Di dalam DIPA anggaran yang disusun dalam setiap tahunnya,
praktikum menjadi agenda yang terprogram dan masuk dalam RKKL tahunan yang di
buat oleh institusi IAIN Sunan Ampel itu sendiri. Sungguh alasan yang tidak
logis, penjelasan pejabat keuangan rektorat di dalam pertemuan forum
klarifikasi praktikum menyatakan: “Uang kegiatan mahasiswa tidak sepeser pun diotak-atik untuk hal lain di luar peraturan yang ada”. Pernyataan ini menjadi
kontradiktif ketika dibenturkan dengan fakta praktikum yang tidak terlaksana.
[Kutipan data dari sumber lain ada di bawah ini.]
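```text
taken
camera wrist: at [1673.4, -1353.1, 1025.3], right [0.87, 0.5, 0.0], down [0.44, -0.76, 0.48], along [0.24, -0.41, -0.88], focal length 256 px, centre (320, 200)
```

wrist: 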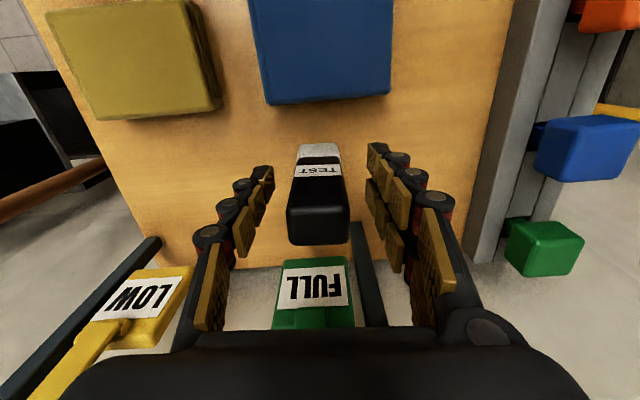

Menjadi
semakin nampak jika praktikum ini penuh skandal, ketika pejabat lain menyatakan: “Praktikum tidak bisa dilaksanakan karena tidak adanya uang operasional”.
Ini masih untuk angkatan 2009, belum menyentuh terhadap
angkatan-angkatan yang lain.
Anda mahasiswa, atau siapa pun sajalah
yang benar-benar punya kepedulian untuk memperbaiki IAIN Sunan Ampel lebih
baik, saatnya bangkit untuk bersama-sama membongkar praktik ‘syetan’ yang
berjalan akut dan sistematis ini.
Penulis sambung di edisi berikutnya!
*Gubernur SEMA Syariah 2012-2013
0 Komentar
Terima kasih telah berkenan memberi komentar...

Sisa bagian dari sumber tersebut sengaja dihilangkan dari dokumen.